Em contestação, o INSS alegou a falta de interesse de agir por ausência de prévio requerimento administrativo.
O juízo a quo julgou extinto o feito, sem julgamento do mérito, por carência de ação, com fundamento no art. 485, VI, do CPC. Condenou a autora ao pagamento das custas processuais, suspensa a exigibilidade em razão da gratuidade de justiça concedida.
A autora apelou sustentando que, quando do requerimento administrativo de concessão, juntou documentos hábeis a comprovar os salários de contribuição. Frisou que a demanda tem origem na falta de cômputo de salários de contribuição de parte do período em que exerceu atividades laborativas na Prefeitura de Itapuca/RS, tendo sido reconhecido administrativamente o tempo de contribuição, mas não os salários de contribuição; como a obrigação do recolhimento era do empregador, não pode a apelante ser penalizada. Pediu, pois, a reforma da sentença para que seja revisada a renda mensal inicial do benefício desde a DIB, ou, em assim não se entendendo, dede a data do ajuizamento.
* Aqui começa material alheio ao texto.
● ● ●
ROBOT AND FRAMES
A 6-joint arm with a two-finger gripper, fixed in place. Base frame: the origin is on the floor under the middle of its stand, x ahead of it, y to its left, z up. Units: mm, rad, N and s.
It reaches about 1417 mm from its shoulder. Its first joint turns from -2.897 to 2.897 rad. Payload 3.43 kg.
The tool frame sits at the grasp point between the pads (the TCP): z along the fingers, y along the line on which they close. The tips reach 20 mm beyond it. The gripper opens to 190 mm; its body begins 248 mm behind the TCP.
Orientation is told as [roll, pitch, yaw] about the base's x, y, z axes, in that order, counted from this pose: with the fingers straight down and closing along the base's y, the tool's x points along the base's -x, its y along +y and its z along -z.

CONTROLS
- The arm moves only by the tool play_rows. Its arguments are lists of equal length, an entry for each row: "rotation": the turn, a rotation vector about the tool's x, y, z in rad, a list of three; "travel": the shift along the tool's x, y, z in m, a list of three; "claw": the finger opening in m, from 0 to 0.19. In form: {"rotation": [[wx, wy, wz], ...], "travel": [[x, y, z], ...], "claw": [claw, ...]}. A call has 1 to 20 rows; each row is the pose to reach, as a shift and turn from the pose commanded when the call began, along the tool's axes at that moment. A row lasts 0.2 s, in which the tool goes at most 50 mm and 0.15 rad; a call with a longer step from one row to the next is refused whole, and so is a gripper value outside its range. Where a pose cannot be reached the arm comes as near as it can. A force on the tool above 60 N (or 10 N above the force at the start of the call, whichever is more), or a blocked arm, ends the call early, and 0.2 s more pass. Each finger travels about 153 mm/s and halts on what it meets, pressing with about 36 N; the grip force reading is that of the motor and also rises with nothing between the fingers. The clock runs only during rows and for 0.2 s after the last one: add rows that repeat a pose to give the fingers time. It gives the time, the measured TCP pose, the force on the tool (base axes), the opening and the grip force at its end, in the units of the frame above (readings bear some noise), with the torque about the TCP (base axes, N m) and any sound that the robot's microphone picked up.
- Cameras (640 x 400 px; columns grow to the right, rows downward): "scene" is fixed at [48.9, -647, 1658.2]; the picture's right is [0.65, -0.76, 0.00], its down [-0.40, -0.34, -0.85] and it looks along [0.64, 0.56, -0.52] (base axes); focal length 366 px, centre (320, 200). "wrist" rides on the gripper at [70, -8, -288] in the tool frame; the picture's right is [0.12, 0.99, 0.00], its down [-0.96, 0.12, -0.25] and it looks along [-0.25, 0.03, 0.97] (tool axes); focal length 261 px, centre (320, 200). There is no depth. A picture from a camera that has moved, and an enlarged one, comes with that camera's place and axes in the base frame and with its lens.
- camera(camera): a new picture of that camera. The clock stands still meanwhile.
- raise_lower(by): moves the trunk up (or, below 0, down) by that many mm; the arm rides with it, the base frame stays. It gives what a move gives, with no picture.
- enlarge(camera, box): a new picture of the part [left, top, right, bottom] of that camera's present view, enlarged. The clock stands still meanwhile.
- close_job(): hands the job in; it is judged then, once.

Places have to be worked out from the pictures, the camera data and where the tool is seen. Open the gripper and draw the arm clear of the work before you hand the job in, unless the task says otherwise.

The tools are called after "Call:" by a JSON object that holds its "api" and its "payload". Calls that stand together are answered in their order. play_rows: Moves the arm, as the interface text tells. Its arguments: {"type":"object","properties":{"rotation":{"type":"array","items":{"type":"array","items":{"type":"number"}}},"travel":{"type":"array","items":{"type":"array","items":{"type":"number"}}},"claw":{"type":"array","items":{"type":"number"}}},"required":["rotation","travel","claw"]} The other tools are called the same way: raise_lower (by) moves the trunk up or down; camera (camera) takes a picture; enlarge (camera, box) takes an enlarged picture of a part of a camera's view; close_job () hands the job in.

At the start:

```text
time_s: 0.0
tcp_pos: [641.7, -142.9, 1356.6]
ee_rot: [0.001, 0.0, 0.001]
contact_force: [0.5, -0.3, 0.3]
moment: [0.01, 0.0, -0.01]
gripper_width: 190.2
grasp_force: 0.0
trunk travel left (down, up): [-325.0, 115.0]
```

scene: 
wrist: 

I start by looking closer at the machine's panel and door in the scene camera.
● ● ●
Sem contrarrazões, vieram os autos para julgamento.
É o relatório.
VOTO
Ausência de Interesse de Agir e Prévio Requerimento Administrativo
O Supremo Tribunal Federal, em sede de repercussão geral, assentou entendimento sobre a matéria, nos autos do RE 631.240/MG, no sentido da dispensabilidade do prévio requerimento administrativo como pressuposto para que se possa acionar legitimamente o Poder Judiciário, nos casos de ações que visam somente ao melhoramento ou à proteção de vantagem já concedida ao demandante (pedidos de revisão, conversão de benefício em modalidades mais vantajosa, restabelecimento, manutenção, etc.).
Com efeito, o Relator do RE 631.240, Ministro Luís Roberto Barroso, dividiu as ações previdenciárias em dois grupos, quais sejam:
(i) demandas que pretendem obter uma prestação ou vantagem inteiramente nova ao patrimônio jurídico do autor (concessão de benefício, averbação de tempo de serviço e respectiva certidão, etc.); e
(ii) ações que visam ao melhoramento ou à proteção de vantagem já concedida ao demandante (pedidos de revisão, conversão de benefício em modalidades mais vantajosa, restabelecimento, manutenção, etc.).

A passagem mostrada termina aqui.